After last year’s storm-causing, award-winning, activism-inspiring show, it was hard to see how Bridget Christie would be able to better last year’s set.
Christie’s comedy is incredibly important.
As she says at the opening of the show, “I was hoping my feminist comedy show wouldn’t be very successful so I could give up work and be supported by my husband”. It is this deadpan style that allows numerous and wide-ranging issues relating to 21st century gender politics to come into play: there is a brilliant section about the utter ridiculousness of blaming rape victims for the crime committed against them. It is Christie’s fabulous style of delivery which allows her to engage with such heavy topics whilst maintaining a degree of humour about them. As per the rules of the 2014 Fringe Festival, every comedian must mention the upcoming Referendum, and Christie follows the trend. She does, however, manage to liven it up by requesting a referendum on leaving “the patriarchal system”, a lovely way of drawing attention not only to the patriarchy itself but also undermining various trends in comedy.

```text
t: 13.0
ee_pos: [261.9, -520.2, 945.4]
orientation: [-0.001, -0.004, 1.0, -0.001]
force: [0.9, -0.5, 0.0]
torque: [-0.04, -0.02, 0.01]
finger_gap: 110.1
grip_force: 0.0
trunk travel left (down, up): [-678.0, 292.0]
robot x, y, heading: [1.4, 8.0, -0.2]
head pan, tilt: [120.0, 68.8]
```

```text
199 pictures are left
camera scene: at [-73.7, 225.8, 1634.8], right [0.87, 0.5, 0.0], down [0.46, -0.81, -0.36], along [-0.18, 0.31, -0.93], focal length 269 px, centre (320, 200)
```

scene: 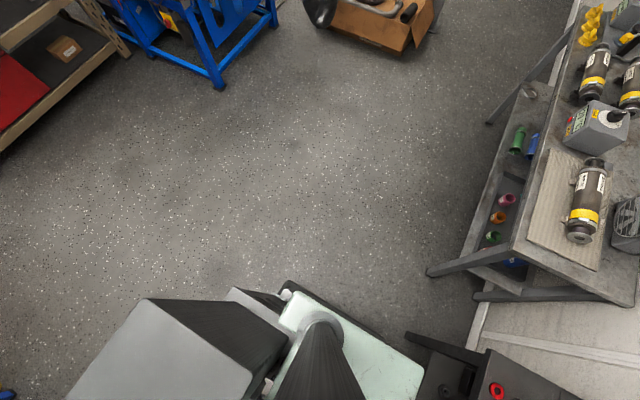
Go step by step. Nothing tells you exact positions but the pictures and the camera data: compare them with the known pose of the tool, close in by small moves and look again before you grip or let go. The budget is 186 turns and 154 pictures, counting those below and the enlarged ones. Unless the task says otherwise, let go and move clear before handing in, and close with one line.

The criticism that can be levelled at Christie is that it occasionally feels as if her set sometimes descends into a lecture. There are points where Christie feels the need to explain issues that are fairly well-known and understood; there is a slightly overlong explanation as to exactly what the gendered issues involved with advertising are. This is a very small grievance with what is otherwise a strong and consistent set.
Christie’s comedy is incredibly important: she manages to make issues from rape apologists to the implicit and rife sexism in advertising to FGM instantly accessible and reminds her audience of the importance in actually doing something to combat gender inequality. The close of the show sees a serious moment about her work to draw attention to the FGM crisis. It is testament to Christie’s talent that she is able to spend a significant amount of time on a serious issue in a comedy set and the audience will still listen to her. A Bic for Her was undoubtedly a hard act to follow, but An Ungrateful Woman is Christie’s excellent and essential return to the Fringe.